Small in stature but colossal in ambition, Ariana Grande does not let her passions sleep. Her latest project, a makeup line called r.e.m. beauty, is just awakening.

WRITTEN BY: BRENNAN KILBANE
PHOTOGRAPHED BY: ZOEY GROSSMAN

“Can I ask one really important question?” Ariana Grande says. Her voice lilts up and down with every word, like it’s navigating the Amalfi Coast, which is simply how someone with a four-octave singing voice speaks. This is a question she asks everybody she can, and she’s observed that people tend to begin answering before she’s even finished asking, which is proof of the question’s excellence.

Her voice could be a wonder of the natural world, if it wasn’t clearly evidence of the sublime. It is almost shocking to reconcile her physical form — barely over five feet tall, teetering on platform heels — with the sound she produces from her vocal chords. In 2015, she performed for the Obamas at the White House, and when she began riffing along with the opening chords of Whitney Houston’s “I Have Nothing,” people in the audience literally gasped. And this was before the first lyrics were sung! When it ended, Patti LaBelle gave her a standing ovation.

Grande’s albums have all gone platinum, except for the ones that have gone double platinum; most are studded with platinum singles. Commercially speaking, her discography is a Harry Winston’s inside a diamond mine. The International Federation of the Phonographic Industry recently named Grande one of the Top 10 recording artists of 2020, two spots ahead of Justin Bieber. She was Spotify’s most streamed female artist of the past decade, a fact that no doubt surprised her since she debuted three years into that time frame.

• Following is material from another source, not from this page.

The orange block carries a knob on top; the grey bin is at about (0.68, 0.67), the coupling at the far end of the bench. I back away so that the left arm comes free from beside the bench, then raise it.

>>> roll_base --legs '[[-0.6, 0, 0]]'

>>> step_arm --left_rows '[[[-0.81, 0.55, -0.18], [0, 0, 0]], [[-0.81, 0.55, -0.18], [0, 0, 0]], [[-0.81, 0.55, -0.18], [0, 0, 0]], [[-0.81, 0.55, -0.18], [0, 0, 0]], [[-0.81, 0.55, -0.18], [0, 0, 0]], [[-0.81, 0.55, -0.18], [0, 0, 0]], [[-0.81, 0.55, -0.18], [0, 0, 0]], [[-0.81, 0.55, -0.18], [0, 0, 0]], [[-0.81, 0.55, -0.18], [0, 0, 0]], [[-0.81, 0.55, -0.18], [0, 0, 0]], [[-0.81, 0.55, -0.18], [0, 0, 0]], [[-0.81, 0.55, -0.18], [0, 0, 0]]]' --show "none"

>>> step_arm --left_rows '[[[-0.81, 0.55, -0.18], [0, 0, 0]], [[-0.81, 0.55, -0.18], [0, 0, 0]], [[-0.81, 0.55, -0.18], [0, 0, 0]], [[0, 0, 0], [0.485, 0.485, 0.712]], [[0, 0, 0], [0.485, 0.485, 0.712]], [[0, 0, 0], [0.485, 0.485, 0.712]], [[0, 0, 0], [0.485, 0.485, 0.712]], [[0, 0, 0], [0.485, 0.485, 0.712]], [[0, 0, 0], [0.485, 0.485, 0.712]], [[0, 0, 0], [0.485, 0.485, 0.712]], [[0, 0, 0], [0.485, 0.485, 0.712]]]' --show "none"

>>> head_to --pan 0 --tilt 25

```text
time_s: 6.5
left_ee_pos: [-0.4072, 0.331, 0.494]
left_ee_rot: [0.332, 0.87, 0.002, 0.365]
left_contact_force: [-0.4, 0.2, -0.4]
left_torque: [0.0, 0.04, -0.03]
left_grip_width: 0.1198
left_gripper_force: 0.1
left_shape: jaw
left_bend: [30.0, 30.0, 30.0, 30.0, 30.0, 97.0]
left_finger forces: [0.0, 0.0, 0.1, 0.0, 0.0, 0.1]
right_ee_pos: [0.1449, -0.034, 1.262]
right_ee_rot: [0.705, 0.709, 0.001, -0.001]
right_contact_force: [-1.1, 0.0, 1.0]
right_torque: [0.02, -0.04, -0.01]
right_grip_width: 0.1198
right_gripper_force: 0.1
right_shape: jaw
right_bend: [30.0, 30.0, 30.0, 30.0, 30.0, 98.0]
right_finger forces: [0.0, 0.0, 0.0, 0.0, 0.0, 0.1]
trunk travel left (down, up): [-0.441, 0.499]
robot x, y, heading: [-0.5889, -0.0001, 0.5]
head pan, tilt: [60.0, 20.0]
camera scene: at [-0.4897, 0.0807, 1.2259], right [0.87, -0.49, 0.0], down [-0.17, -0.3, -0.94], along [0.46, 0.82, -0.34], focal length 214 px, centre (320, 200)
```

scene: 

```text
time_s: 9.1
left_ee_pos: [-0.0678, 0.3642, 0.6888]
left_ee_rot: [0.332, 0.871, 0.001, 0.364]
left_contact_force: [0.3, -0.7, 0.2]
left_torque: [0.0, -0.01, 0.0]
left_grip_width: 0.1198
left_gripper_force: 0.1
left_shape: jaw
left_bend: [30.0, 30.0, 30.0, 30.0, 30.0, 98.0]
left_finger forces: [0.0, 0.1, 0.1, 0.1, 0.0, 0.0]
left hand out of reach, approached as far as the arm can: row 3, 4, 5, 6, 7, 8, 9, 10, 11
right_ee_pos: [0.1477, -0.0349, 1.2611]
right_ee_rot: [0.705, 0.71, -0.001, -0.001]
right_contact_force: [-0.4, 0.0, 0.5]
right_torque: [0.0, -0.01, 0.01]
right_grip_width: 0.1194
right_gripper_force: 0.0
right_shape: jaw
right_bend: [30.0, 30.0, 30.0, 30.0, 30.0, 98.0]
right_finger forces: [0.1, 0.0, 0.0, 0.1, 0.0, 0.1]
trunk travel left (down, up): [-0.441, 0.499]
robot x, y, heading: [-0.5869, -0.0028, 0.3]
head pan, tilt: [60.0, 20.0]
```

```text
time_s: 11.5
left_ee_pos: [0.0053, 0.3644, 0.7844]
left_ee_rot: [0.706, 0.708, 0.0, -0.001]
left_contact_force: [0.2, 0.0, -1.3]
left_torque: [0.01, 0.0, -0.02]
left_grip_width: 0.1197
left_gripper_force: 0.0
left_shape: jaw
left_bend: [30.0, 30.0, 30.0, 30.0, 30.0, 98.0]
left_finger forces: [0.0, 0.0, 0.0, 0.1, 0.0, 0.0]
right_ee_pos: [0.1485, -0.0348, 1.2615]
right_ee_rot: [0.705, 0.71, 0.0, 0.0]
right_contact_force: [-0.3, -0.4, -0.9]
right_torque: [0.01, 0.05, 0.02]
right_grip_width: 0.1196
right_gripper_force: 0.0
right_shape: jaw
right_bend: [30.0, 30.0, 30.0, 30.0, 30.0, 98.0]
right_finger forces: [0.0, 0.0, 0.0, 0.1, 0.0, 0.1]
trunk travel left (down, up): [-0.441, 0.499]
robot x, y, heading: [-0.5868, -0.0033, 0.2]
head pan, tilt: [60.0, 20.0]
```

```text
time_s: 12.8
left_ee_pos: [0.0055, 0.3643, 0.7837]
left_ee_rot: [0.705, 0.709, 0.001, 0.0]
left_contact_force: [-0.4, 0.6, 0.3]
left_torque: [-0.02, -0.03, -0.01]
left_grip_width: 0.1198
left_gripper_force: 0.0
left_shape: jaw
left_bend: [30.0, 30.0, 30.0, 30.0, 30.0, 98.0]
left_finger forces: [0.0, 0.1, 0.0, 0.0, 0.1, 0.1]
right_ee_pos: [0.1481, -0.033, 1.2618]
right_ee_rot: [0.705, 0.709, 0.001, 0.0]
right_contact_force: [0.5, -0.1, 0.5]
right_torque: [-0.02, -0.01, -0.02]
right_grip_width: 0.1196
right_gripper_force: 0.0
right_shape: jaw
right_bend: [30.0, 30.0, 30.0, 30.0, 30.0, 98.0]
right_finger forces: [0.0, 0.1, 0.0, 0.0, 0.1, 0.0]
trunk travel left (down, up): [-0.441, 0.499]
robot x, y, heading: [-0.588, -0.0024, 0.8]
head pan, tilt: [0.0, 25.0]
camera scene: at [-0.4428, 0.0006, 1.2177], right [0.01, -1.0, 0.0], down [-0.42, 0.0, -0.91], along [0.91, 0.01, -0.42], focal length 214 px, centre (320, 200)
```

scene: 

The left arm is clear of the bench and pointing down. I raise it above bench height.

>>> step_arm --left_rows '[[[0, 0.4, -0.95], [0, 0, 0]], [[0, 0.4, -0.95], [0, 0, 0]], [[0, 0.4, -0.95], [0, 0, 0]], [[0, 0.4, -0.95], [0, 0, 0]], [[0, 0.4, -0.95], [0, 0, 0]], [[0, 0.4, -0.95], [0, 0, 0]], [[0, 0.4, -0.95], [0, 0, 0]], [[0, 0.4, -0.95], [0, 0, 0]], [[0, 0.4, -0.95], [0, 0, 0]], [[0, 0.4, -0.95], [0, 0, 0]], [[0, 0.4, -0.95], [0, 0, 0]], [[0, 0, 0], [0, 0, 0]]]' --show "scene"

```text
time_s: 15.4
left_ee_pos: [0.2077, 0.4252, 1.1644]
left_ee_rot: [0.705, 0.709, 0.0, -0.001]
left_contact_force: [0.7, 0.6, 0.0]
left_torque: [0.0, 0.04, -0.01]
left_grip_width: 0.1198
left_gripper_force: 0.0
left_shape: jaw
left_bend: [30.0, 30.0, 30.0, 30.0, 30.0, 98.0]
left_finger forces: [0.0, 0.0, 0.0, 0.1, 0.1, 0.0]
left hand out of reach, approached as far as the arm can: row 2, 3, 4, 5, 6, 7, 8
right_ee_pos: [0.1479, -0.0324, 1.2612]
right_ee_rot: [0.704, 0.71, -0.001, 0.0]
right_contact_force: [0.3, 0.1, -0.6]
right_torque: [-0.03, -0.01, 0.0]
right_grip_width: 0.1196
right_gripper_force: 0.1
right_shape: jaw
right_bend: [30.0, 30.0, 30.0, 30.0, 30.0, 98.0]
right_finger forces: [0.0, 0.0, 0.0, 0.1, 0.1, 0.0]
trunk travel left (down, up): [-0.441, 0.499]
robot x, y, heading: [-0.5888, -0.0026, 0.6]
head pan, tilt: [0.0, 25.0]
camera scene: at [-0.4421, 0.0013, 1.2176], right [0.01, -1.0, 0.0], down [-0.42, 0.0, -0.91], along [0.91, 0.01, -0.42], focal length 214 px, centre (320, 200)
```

Now, Grande springs her question: “If you were a soup, what soup would you be?” Then she answers it: “I’m a tie. I’m either miso or butternut squash soup.”

This is the business of being Ariana Grande: Making connections wherever you go. It occurred to her to start raising her makeup game after people began walking up to her at Whole Foods and asking for photos. “Maybe I can just pop a little blush on or a little mascara to feel more...” Her voice flattens. “Ready to make friends. In public.”

Jisoo Baik top. Lorraine West and Sarah Hendler earrings. All makeup by r.e.m. beauty. Photographer: Zoey Grossman Stylist: Arianne Phillips Hair: Evanie Frausto Makeup: Ash K Holm Manicure: Thuy Nguyen Set Designer: Bette Adams Backdrops: Schmidli Production: Crawford & Co Productions

Lately she’s been taking a break from recording to explore what she calls “new versions of storytelling.” She’s working with an acting coach who trains leading ladies—and seems to be doing their job extremely well. Grande has a role in Netflix's upcoming movie Don't Look Up (along with Jennifer Lawrence, Meryl Streep, and Cate Blanchett). She’s set to be a judge on The Voice, where she will serve as a soprano shepherd to tomorrow’s pop voices. She recently performed a live concert in the digital realm of the online game Fortnite. She’s also creating makeup products. I was the first civilian allowed to test them — after Grande, her mother, her dancers, 15 of her closest friends (“They’ve been to the lab more than I’ve been anywhere,” she says), two of her closest friends who are also fans, the wonderful team at Forma Brands, and my boss Jenny.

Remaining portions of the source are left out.